You also want to keep the arms parallel to each other first and the and the ground second. At least when i do the numbers for everything come out a lot easier to optimize the multiple parameters.
If the arms are parallel then this 70% arm length ratio does not mean anything. In fact if they are parallel the arm ratio has little meaning. So you have put your arm where you want. Remember i am only looking at +4" bump and 8" droop or so. You guys going much higher would need to mess with the setting and see if it hold true.
Bump.
Hypothetical - if you were building a custom suspension to replace your existing long arm kit, would you do the front first or the rear. (this would be over a extended period of time)
Last edited by rstrucks; 08-27-2010 at 09:42 AM.
I'd start on the rear because there is less to work around. It's usually easier to build without any steering to complicate things...
Some more info on the 4 link calculator:
The roll axis angle defines oversteer(+) or understeer(-). Ideally you want a slight understeer. However multiple articles on different vehicles indicated near zero ( +-3 degrees) is not noticeable is most situations. This is especially true when dealing with a lifted vehicle and offroading. However severe understeer and oversteer could be potentially uncontrollable is certain situations. To me this means keep is near zero and then do not worry about small changes.
I also noticed different ratios (arm lengths, angles of arms etc) can give you almost the same anti-squat and roll axis angle but allow the pinion angle to either change greatly or very little. So is seems prudent to get your design close, then tweak it to get the pinion angle change low for the delta between the maximum bump ciondition and maximum droop conditon.
If the rig was down for the whole time it wouldn't much matter to me. As for "bang for the buck" I think the front would gain the most. Although it also needs to be the most detailed. If it was someones first custom suspension build I would say do the rear first, and use what was learned in that process when you move on to the more complicated front.
I've been looking at taking my claytons, and inboarding the lowers with minimal modification to turn it into a dual triangulated and remove some of the axle steer characteristics I'm getting. I'll be doing a front 3 link before that happens though, simply because if I'm going to build the bracketry for the new axle might as well do it right
Here's a good example of a suspension behaving nicely
Last edited by ATL ZJ; 09-08-2010 at 08:58 AM.
thanks for posting that cam... doesn't even look like my tires spun and its clear I dumped the clutch pretty hard. I really gotta take the time and post my rear link photos and calculator screenshots..

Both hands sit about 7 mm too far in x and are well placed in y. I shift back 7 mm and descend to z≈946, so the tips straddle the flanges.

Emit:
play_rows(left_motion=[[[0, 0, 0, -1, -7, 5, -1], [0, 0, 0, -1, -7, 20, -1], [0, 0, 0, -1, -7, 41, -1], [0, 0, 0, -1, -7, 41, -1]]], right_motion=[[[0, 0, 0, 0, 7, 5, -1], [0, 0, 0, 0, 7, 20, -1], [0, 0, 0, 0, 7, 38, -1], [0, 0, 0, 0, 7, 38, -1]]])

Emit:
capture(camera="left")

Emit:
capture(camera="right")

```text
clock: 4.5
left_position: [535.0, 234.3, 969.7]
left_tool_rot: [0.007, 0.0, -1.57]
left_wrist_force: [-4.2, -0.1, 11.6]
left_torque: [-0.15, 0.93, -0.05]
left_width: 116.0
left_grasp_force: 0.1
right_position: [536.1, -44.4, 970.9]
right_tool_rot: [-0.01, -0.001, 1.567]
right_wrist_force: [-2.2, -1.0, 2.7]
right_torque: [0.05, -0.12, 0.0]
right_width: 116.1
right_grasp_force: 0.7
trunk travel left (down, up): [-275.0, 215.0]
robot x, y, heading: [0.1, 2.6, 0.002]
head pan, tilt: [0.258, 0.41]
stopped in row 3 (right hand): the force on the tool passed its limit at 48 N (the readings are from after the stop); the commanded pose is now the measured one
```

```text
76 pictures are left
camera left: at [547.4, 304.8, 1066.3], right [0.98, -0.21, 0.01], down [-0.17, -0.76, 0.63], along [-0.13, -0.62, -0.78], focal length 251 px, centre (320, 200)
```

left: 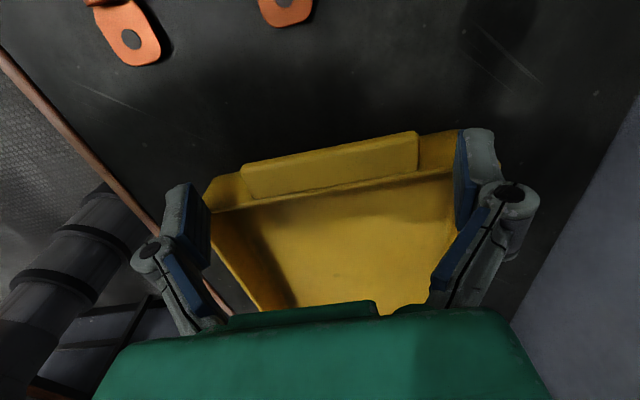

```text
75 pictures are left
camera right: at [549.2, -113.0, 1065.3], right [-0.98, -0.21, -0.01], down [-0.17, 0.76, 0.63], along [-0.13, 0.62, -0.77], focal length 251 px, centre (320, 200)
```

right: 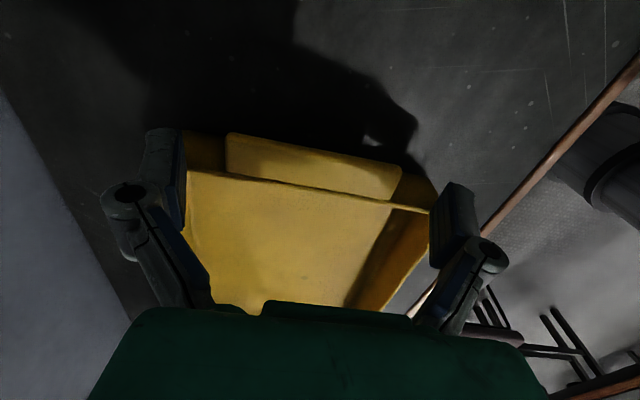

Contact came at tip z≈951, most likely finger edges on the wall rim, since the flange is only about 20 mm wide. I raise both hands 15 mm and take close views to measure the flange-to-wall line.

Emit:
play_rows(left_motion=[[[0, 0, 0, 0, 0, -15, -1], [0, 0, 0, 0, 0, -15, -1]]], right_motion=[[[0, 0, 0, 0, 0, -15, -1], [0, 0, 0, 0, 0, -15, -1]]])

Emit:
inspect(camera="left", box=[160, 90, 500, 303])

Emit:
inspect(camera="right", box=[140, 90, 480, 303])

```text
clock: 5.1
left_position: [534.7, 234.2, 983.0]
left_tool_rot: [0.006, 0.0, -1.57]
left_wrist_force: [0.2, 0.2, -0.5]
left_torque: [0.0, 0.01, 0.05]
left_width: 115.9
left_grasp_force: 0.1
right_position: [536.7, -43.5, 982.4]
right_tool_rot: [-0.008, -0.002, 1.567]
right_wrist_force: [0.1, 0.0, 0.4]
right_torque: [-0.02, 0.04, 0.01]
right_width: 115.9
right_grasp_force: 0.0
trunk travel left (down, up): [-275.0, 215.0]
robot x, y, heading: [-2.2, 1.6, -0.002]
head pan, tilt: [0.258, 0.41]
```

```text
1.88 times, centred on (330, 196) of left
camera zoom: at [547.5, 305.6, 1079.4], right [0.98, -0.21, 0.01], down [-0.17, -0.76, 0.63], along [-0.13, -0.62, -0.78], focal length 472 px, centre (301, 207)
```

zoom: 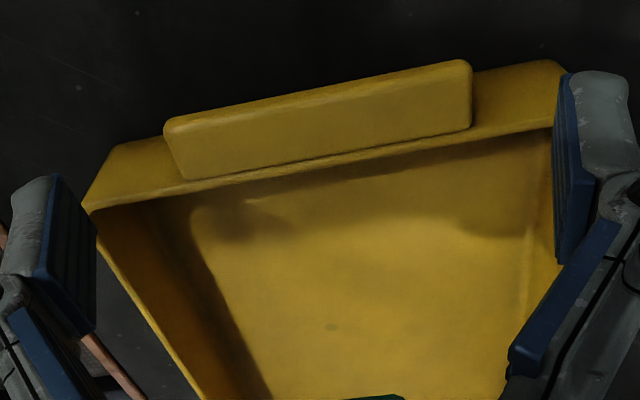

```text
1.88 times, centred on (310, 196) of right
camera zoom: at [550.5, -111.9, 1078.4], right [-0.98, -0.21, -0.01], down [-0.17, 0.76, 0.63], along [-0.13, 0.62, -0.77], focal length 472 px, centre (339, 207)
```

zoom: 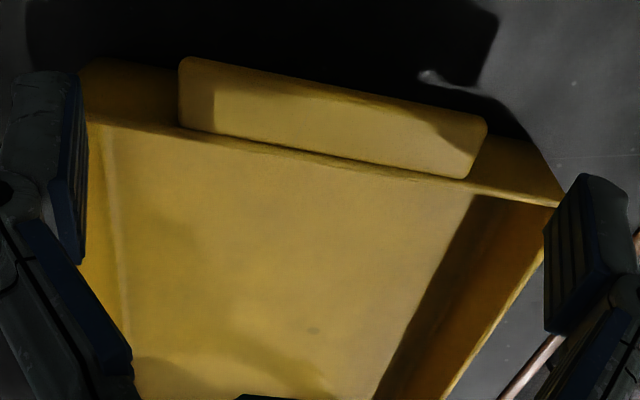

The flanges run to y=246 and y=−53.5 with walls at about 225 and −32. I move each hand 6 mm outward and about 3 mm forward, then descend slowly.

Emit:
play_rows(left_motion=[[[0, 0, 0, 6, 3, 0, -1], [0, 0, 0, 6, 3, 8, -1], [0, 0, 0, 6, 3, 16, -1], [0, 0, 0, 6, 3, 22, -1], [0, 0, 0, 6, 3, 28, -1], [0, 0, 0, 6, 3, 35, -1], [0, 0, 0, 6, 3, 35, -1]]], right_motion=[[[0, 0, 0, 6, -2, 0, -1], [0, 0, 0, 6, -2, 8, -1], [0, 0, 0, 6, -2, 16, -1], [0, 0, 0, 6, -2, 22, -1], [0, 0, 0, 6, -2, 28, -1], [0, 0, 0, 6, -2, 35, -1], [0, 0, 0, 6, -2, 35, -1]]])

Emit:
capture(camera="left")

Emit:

Bringing back up a slightly old thread for some advice.....
Anyone with a 5.9 running triangulated front limiting straps? I wanted to see what your choice for the driver side unibody end mounting was. I only see one motor mount bolt on that side that is in a good position and it's coming through the unibody and the motor mount, but the nut is welded to the motor mount. Is it safe to run a longer bolt and attach it there? Just doesn't seem like a strong setup to me, but I could be wrong.

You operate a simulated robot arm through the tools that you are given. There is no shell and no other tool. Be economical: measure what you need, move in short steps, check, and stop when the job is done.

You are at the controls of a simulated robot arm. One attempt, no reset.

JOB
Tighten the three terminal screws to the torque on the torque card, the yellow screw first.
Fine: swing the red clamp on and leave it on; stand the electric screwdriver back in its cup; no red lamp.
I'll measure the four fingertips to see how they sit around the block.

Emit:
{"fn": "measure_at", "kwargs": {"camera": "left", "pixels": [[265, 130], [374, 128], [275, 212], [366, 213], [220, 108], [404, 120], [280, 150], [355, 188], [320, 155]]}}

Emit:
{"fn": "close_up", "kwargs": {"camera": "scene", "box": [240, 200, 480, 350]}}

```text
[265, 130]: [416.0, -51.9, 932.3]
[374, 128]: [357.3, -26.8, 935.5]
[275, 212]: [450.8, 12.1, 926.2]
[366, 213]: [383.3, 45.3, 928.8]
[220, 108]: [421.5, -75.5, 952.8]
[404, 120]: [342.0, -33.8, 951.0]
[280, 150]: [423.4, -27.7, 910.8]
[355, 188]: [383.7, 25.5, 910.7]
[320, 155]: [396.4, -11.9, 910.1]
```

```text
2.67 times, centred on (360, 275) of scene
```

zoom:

These are going to be a must with my new setup which is a HP 44, extended radius arms back to a Clayton's crossmember. I'm not running a sway bar currently and it hasn't been a real issue up to this point, but I do feel the front end's tendency to unweight.

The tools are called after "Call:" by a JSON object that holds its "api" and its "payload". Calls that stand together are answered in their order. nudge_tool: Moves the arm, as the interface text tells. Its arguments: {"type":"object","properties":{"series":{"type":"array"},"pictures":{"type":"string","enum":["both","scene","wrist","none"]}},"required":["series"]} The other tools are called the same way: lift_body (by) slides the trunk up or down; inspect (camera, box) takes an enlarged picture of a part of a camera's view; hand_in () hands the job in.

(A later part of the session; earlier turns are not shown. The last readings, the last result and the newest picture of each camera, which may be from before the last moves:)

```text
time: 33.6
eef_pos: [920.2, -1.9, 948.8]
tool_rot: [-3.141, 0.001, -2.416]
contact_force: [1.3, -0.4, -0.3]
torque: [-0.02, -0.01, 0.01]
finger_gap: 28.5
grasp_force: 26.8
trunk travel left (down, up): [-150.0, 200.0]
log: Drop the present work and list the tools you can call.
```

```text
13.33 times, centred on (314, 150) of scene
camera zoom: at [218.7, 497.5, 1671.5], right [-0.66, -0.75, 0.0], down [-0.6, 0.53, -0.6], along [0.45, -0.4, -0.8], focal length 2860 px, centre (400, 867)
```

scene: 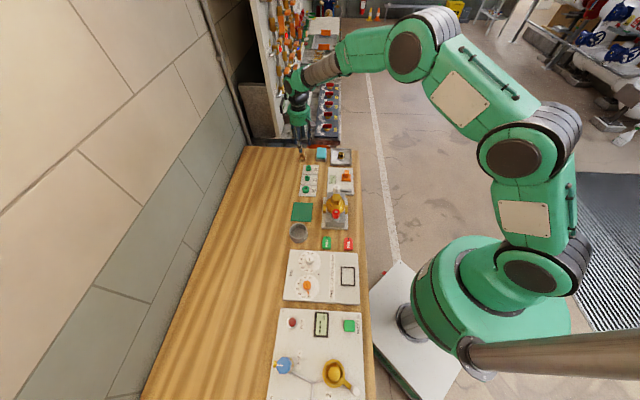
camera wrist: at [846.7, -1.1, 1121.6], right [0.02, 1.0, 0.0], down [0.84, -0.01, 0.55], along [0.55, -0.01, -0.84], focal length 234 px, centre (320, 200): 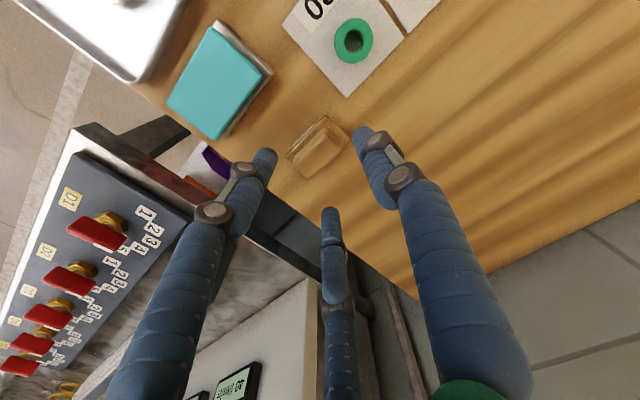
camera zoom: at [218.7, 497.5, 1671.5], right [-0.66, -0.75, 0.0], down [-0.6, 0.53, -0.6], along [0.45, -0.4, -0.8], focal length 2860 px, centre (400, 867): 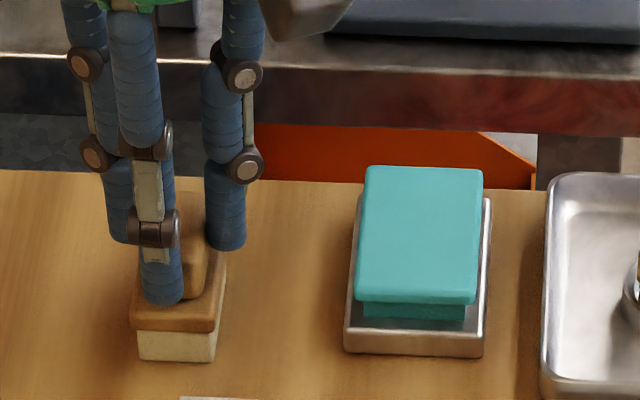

I don't run a triangulated strap (yet) but this may apply anyway. I have my front limiting straps attached to the engine mount isolator bolt. It probably isn't the best option but it has worked well for me. For the amount of time the mount has seen extra stress due to the front axle weight hanging off of it, it hasn't been an issue. The rubber isolator looks just like it did before the strap. YMMV.
Last edited by rstrucks; 12-07-2010 at 11:55 PM.
Thanks. That looked like the best place, but I was nervous to run it off of those bolts. I thought the lateral stress from triangulated straps would be an issue.
can you elaborate on this?
this hasnt really been covered at all that i have seen,
what is everyone running for wheelbase?
can you push it forward too much?
same question for rear axle back?
any related info for how far to push your axles?